I am an amateur artist which started painting some years back. I use my website to show my art and my doodles and will be using the following posts to show new pieces as I finish them. ENJOY!
The exuberance of colour in volcano eruptions matches very well the danger of these places. This watercolour is, with a lot of artistic licence, based on and inspired by an un-credited photograph of an eruption of the Masaya Volcano published on a case study at www.libelium.com where their wireless sensors are being used to help in the ongoing research into ways of predicting volcanic eruptions.
If you are able to witness and be mesmerised by the extraordinary force of nature and visual feast which is a volcanic eruption, and do so for the fun of it, count yourself lucky. Masaya is one of the most active volcanoes in the Central American Volcanic Belt and is only 20km away from Nicaragua’s capital Managua. Those of us living in the relative safety and prosperity of the UK cannot even grasp how close that is, or what is like to be living in one of the poorest areas of the World with one of those beasts breathing fire and tremors on your door step.
Volcanology is probably one of the few areas where humans have accepted that although they are able to do extraordinary things technologically, they cannot control or stop Nature from doing its thing. We just have to work around it.
This kaleidoscope of Orcas, entangled by seaweed came about because a few friends decided to do an art piece for each letter of the alphabet during the most recent lockdown. This was my K for Killer Whale entry and I had a lot of fun with the kaleidoscope bit. It was only afterwards that I thought how that kaleidoscopic repetition and entanglement resembles what I feel like when trying to make sense of the 2D World we now find ourselves in. I just want to escape to the deep and leave the mad humans to sort themselves out of the mess they got themselves in!
I adore owls.
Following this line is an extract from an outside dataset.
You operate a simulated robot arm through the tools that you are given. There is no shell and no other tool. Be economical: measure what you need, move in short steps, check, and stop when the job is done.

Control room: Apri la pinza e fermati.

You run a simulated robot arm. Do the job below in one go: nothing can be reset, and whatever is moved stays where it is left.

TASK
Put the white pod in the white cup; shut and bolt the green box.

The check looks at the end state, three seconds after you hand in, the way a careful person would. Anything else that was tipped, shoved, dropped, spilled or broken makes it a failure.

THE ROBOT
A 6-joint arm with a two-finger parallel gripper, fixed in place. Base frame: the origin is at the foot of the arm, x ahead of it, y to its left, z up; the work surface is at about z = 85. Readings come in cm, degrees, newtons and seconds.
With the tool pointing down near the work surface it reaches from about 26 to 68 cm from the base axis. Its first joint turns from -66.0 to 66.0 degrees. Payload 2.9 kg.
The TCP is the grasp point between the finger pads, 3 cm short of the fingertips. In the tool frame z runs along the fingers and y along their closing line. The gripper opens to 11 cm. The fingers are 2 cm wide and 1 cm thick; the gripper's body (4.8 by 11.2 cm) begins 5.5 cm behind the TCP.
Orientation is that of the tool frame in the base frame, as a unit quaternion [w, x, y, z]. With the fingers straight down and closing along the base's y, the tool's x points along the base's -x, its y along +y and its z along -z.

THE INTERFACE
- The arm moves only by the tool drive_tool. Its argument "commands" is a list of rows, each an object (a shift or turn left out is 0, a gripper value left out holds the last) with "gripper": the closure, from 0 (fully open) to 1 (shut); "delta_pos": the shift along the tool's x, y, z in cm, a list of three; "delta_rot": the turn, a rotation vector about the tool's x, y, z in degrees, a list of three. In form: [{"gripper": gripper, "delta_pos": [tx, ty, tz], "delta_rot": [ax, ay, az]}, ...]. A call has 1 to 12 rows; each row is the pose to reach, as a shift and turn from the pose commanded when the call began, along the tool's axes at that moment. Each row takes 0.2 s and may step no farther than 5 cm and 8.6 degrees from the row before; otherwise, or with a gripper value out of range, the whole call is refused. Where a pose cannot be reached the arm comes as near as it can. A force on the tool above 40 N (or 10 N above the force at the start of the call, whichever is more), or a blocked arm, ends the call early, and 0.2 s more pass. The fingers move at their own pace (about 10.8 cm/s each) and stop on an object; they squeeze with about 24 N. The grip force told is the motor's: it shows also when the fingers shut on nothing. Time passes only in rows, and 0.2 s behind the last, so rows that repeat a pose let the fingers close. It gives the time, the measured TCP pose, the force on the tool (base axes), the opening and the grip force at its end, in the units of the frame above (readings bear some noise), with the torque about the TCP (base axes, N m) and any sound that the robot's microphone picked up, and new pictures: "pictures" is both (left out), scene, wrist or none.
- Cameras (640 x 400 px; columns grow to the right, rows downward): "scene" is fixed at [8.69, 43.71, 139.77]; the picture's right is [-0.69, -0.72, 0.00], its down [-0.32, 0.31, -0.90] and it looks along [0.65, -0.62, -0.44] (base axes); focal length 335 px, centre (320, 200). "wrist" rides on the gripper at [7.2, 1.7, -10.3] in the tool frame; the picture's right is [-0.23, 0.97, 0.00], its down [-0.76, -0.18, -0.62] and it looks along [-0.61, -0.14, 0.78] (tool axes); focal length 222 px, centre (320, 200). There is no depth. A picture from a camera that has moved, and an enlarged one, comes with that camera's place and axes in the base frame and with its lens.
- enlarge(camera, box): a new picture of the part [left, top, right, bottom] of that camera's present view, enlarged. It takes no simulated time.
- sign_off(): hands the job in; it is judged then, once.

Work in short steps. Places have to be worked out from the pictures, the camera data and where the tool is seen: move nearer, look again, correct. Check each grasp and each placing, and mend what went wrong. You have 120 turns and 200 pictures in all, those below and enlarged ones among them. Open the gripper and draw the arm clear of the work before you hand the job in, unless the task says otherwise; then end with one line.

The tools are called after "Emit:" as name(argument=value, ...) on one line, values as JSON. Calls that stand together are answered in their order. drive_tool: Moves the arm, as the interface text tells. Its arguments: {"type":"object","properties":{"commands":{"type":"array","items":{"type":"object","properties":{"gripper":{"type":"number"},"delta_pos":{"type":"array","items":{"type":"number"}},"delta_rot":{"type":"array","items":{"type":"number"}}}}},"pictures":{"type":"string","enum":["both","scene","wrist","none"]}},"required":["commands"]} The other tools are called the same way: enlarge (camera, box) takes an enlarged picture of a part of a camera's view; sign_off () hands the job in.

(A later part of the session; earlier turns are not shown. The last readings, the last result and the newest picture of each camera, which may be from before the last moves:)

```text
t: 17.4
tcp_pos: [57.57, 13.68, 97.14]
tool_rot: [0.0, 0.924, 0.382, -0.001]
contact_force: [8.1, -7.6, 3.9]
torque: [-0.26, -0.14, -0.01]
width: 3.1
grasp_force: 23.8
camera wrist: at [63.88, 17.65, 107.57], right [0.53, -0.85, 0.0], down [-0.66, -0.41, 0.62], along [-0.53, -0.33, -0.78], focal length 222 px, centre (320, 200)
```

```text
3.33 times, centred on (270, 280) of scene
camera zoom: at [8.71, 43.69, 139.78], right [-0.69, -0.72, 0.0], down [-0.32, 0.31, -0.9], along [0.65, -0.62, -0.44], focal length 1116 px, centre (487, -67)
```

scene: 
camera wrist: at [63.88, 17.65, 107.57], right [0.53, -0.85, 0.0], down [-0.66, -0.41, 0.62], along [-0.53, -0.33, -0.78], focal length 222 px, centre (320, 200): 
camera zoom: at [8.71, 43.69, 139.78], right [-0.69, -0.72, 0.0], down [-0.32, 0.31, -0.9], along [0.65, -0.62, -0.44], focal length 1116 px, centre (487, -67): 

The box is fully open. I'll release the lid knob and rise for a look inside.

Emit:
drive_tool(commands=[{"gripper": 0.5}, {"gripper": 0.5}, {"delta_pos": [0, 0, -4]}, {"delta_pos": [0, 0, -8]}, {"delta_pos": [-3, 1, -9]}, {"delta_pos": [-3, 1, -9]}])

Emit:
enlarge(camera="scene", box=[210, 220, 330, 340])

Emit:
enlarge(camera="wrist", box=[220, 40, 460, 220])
This started as a free pen sketch using various uncredited internet images and bird books as reference (especially my RSPB guide “Birds of Britain and Europe” and the gorgeous illustrations of Andrew Mackay). It was meant to be just a pleasurable exercise without the shackles or pretence of having goals or premeditated intentions as to what it should look like when finished.
Owls are beautiful creatures of the bird world which have suffered immensely due to loss of habitat and human persecution. Despite our top position in the animal world with supposed big brains and understanding, we humans still tend to kill and dispose of anything that forms any kind of competition, however limited. Owls are also extraordinary hunters and night masters of flight which we admire and envy, almost as if we hold that against them.
This sketch of an almost mythical creature ended up in a prominent place in my office and its dark startling eyes now appear to follow me around the room. I adore it.
The green and brown patchwork of agricultural fields bordered by hedgerows, the banks full of wild primroses (the symbol of the county), the crumbly red sandstone cliffs of the Jurassic Coast, the pebble beaches, the ammonite fossils towards the border with Dorset and the sunny days that make this coast very special and vibrant in colour.
A paper collage, sequins, and a lot of fun!
The way is shut! We cannot go in. We cannot go out. The way is shut.
That is life. Obstacles in our path all the time. Some things make us think. Some things make us question. Some things make us fearful. Some things make us cynical. Some things make us change. The normal becomes abnormal and the abnormal becomes acceptable. Shifting baseline…
The way is shut. However, at some point sense prevails. The gates open. We can go in. We can go out. And although the normal will never be normal again, we always find a new way.